Pivotal Knowledge Base

Follow

Implication of Second Leap 2015 on Pivotal tc Server and Pivotal Web Server

Second Leap 2015 has no impact for both Pivotal tc Server and Pivotal Web Server. For more details on Second Leap [1]

Pivotal Web Server

No impact. Time is used throughout httpd to measure progress in terms of deltas between the beginning and end of a request, and similar.

Requests in-flight during the LeapSecond may exhibit negative processing time durations, in some cases these may be represented by third party modules in an unsigned form. This may confuse log parsing with some user-specified complex log format statements, but causes no errors in data collection.

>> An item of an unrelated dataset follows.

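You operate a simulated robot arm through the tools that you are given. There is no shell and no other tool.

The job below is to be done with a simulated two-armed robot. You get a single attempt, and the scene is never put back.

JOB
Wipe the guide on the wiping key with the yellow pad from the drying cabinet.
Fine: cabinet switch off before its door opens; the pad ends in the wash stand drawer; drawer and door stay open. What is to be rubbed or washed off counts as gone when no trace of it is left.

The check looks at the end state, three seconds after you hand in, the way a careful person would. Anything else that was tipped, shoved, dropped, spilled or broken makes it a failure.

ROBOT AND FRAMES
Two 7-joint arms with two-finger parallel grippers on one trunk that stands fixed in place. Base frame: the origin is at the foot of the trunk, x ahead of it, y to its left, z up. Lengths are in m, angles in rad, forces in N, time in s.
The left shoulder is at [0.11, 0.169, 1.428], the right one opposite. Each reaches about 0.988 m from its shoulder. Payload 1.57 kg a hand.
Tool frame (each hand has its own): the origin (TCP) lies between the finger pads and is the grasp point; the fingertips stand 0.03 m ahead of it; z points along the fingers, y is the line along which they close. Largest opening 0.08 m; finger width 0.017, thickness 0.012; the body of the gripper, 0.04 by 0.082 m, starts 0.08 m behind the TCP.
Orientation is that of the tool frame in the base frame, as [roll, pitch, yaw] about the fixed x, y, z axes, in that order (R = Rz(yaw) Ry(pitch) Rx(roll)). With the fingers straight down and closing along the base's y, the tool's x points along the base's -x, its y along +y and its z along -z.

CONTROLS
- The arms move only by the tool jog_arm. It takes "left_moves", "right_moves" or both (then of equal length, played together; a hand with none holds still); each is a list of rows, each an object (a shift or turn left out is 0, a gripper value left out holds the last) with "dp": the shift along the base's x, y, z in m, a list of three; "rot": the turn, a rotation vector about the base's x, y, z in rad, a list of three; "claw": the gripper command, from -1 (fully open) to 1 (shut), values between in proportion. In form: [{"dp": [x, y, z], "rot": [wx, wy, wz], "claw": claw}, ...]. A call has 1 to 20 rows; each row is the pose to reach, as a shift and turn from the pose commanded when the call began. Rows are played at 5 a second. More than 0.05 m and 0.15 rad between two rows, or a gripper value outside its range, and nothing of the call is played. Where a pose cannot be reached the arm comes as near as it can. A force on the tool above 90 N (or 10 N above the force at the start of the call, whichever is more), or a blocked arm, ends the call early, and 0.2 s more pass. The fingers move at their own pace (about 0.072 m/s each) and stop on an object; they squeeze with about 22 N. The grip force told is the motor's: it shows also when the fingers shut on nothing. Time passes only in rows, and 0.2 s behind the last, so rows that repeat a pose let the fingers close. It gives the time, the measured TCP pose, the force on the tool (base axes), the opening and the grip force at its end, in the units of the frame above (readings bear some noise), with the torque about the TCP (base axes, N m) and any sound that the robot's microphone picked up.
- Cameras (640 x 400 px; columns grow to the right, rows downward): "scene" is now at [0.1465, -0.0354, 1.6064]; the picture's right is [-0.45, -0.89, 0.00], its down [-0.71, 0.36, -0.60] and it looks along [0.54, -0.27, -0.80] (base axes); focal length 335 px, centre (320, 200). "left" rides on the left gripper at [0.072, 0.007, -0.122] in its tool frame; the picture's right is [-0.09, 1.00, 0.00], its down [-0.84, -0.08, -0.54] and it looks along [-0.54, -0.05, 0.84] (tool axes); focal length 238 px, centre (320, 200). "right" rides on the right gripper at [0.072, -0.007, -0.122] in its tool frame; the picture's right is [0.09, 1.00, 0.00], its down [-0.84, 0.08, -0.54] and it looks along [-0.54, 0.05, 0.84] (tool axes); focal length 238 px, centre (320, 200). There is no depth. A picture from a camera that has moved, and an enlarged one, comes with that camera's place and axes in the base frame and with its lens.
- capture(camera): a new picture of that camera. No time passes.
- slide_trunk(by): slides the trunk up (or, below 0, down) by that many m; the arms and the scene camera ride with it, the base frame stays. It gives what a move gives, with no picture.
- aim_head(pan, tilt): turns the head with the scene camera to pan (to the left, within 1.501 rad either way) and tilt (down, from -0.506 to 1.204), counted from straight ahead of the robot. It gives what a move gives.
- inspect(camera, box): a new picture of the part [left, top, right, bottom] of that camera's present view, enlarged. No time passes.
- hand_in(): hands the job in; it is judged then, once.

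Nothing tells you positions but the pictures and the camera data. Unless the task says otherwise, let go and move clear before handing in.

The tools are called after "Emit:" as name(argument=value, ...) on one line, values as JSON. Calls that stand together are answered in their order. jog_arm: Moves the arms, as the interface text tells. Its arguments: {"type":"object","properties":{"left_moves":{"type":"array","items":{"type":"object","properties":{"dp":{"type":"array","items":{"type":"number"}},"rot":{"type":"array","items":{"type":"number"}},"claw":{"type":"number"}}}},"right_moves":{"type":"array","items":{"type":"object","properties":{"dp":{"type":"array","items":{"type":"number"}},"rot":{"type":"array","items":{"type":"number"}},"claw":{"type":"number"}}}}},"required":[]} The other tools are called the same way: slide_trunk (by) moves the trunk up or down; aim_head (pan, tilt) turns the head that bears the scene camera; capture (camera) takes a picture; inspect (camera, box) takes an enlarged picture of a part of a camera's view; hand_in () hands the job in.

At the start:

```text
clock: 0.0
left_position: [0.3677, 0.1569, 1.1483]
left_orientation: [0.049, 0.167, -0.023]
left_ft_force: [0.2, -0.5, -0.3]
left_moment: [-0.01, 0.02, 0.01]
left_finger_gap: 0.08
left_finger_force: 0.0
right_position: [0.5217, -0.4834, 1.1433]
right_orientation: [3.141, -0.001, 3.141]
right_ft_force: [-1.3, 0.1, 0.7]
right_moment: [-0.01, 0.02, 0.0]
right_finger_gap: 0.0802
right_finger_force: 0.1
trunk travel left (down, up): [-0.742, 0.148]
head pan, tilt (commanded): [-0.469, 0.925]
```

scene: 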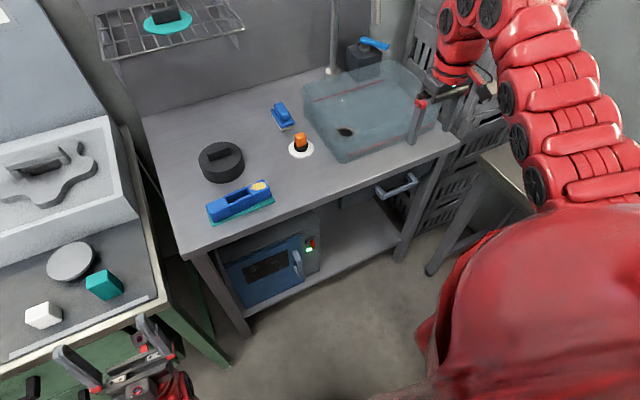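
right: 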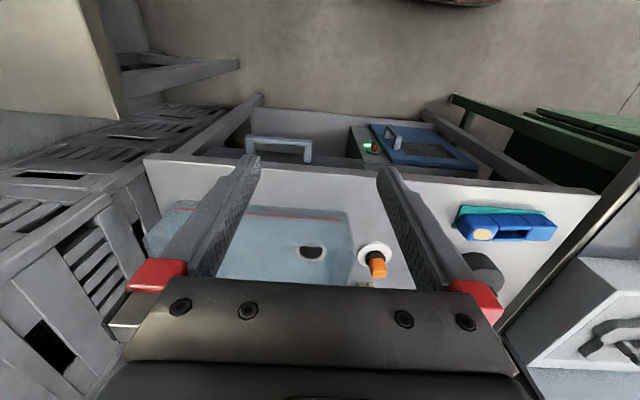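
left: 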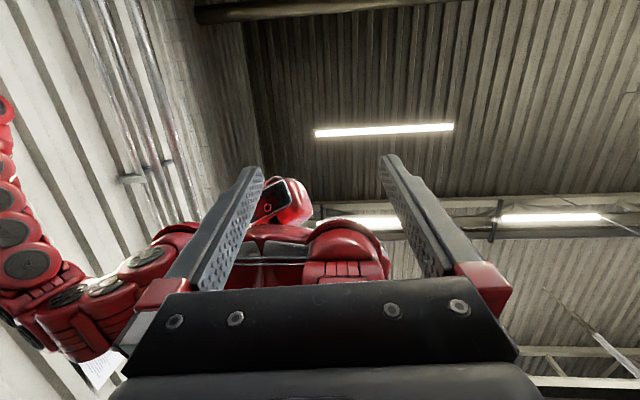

There are no operational errors expected. The httpd server regularly observes small time adjustments during the normal course of operation, where the system clock is re-synchronized to the reference clock. This has been an anticipated behavior since the software was initially created in the mid '90s.

Pivotal tc Server / Apache Tomcat

There are no known issues with leap seconds and tc Server (or Apache Tomcat).

The 2012 leap second issues, even the Java ones, were down to a Linux kernel bug[2]. Provided that any machines running tc Server on Linux are fully patched with respect to OS updates you should not see a recurrence of this issue.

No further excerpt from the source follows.